Right on Q: Analyzing White Sox attendance

Alejandro De Aza personally counts the fans in the bleachers - Brian Kersey

A by-the-numbers look at how the White Sox did at the box office.

It could have been much worse.

The 2013 White Sox were the worst White Sox team since 1970. But the final attendance figure wasn't that bad.

Under the circumstances.

1,768,413 fans paid to enter US Cellular Field in 2013. That's down from 2012, of course. The 2012 Sox were in contention until the final week of the season. The 2013 squad nosedived in late May. That being said, a terrible baseball team only managed to scare away 197,542 paying customers compared to the year before.
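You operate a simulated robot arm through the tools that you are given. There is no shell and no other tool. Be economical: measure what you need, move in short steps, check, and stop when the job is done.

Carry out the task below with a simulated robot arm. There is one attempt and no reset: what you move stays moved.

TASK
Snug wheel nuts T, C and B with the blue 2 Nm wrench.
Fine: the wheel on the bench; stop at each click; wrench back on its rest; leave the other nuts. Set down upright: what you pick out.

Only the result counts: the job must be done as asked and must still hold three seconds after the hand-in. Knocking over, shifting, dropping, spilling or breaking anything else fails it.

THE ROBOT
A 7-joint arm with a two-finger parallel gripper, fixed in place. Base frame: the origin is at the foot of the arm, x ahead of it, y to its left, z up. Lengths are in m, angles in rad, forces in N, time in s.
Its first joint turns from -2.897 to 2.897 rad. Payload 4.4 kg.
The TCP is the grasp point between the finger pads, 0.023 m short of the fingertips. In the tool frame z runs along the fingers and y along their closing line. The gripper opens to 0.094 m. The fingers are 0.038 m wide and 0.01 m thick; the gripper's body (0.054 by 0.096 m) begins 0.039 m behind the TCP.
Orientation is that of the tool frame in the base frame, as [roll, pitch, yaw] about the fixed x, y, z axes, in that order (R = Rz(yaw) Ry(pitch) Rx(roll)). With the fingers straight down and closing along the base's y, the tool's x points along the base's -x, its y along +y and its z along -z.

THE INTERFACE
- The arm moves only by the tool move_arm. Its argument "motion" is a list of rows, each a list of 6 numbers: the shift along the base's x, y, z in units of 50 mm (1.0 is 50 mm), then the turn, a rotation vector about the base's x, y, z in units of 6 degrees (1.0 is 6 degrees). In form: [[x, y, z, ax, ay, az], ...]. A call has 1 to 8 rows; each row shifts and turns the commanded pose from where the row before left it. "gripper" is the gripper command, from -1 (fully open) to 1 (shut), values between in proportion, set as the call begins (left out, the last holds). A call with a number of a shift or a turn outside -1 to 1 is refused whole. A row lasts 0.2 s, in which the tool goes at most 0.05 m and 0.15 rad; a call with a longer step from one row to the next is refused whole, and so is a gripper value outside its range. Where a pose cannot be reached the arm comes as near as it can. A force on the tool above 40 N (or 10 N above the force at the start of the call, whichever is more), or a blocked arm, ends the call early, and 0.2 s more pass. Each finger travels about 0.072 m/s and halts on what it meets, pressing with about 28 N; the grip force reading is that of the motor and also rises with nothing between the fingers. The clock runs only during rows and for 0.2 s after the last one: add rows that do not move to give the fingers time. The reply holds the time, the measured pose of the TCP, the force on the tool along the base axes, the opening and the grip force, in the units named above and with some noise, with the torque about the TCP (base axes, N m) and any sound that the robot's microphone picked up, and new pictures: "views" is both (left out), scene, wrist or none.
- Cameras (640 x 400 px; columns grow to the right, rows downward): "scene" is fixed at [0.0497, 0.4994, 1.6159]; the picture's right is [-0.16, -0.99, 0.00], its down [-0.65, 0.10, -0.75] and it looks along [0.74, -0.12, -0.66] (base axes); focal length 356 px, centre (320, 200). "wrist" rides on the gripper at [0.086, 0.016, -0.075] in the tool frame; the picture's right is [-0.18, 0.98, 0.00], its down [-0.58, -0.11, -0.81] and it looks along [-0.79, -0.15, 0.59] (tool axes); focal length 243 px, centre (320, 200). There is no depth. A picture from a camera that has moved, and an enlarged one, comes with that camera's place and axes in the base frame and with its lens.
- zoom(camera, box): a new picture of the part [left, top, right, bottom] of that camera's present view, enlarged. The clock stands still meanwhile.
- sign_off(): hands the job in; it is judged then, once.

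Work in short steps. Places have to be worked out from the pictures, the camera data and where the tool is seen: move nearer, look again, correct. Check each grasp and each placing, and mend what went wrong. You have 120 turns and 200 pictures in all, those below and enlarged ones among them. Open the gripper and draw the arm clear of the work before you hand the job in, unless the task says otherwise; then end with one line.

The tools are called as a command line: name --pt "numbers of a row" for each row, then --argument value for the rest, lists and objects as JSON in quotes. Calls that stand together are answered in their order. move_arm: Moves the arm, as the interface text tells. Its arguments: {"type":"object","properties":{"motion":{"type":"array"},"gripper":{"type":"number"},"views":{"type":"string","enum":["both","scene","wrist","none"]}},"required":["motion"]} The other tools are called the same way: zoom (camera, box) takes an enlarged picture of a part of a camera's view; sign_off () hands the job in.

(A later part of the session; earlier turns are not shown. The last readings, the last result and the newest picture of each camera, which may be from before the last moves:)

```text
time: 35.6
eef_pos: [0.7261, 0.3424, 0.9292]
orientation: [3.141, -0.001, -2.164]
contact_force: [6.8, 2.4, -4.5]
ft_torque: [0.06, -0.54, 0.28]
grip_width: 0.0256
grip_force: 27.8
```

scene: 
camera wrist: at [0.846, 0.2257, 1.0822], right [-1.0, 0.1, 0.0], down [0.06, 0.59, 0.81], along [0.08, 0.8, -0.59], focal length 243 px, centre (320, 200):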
The Cubs lost 240,074 fans year-over-year. Now, before you razz your Cub fan friends about the lagging box office at Clark and Addison, you should know that the Cubs' attendance level has remained fairly consistent. Their yearly attendance has dropped by 650,000 fans since 2008, when the Cubs won 97 games and their second consecutive NL Central title.

The White Sox, meantime, have lost nearly 1.2 million paying customers since the post-World Series year of 2006.

Comparing White Sox attendance the Cubs is like comparing apples and oranges. The Cubs are in a different baseball universe. Wrigley is a tourist attraction that is on every "things you must do/see in Chicago" list.

The White Sox will never win that fight. So, it's better to compare the White Sox to themselves.

More people paid to watch the White Sox in 2013 than the following teams that were much better:

1977, 1978, 1978, 1980, 1982, 1985, 1986, 1987, 1988, 1989, 1996, 1998, 1999, 2001, and 2002.

In other words, the fan-murdering 2013 White Sox were a bigger draw than the Bill Veeck-led "South Side Hitmen" circus of 36 years ago.

White Sox attendance remained fairly consistent throughout the year. The White Sox followed their usual "mediocre in April and May" in 2013. After Opening Day, Sox attendance settled into the 16,000 weekday/28,000 weekend pattern. April and May also happened to be cooler and wetter than normal.

In previous years, the White Sox finally start playing good baseball in late May. They usually ride a hot streak into first place before cratering in August or September. When the White Sox get hot, people start showing up at the ballpark.

It doesn't hurt that previous Sox hot streaks tended to coincide with the end of school and the arrival of warmer weather.

When times are good, the weekday games that typically draw 18,000-20,000 fans start to draw 25,000-30,000 fans.

Obviously, that didn't happen in 2013.

Family Sundays? 311,965 took advantage of the lower prices for tickets and parking during the 13 Sunday home dates in 2013. 314,608 people went to 13 Sunday games in 2012.

At first blush, it would appear that Family Sundays didn't really help. But, it could have kept attendance from falling off a cliff.

The good news is that the state of White Sox fandom is fairly strong. 1.7 million fans in a year that was historically bad might be the new "floor" of White Sox attendance.

On the other hand, attendance is a misleading stat. "People buying tickets" is just one source of baseball revenue. The White Sox also get money from ballpark advertising, naming rights, skyboxes, Scout Seats, parties in the Patio and Center Field Fan Deck, the Club Level, Gold Coast Tickets Club, Stadium Club, Bacardi at the Park, Chicago Sports Depot, along with their broadcast rights deals with WSCR-AM, WGN-TV, and Comcast SportsNet.

Plus, the nature of "attendance" might change. I recently watched a focus group in which a bunch of middle-aged men talked about their sports preferences. They were all fans of Chicago sports, but they considered attending a game to be a tremendous hassle. They lived in the suburbs, and they didn't like the idea of driving to the ballpark, paying for parking, paying for food and drinks, and then driving home. They said they were fine with the idea of watching the games on TV.

The final 2013 attendance number is an indictment of the product on the field. The team does go out of its way to be fan-friendly. The "US Cellular Field experience" is a pleasant one, regardless of the outcome. In recent years the team cut ticket prices, added new food items, and introduced craft beer stands around the ballpark. The stadium staff bends over backwards to make sure the fans have a good time.

Now it's up to Rick Hahn to give ‘em a full house.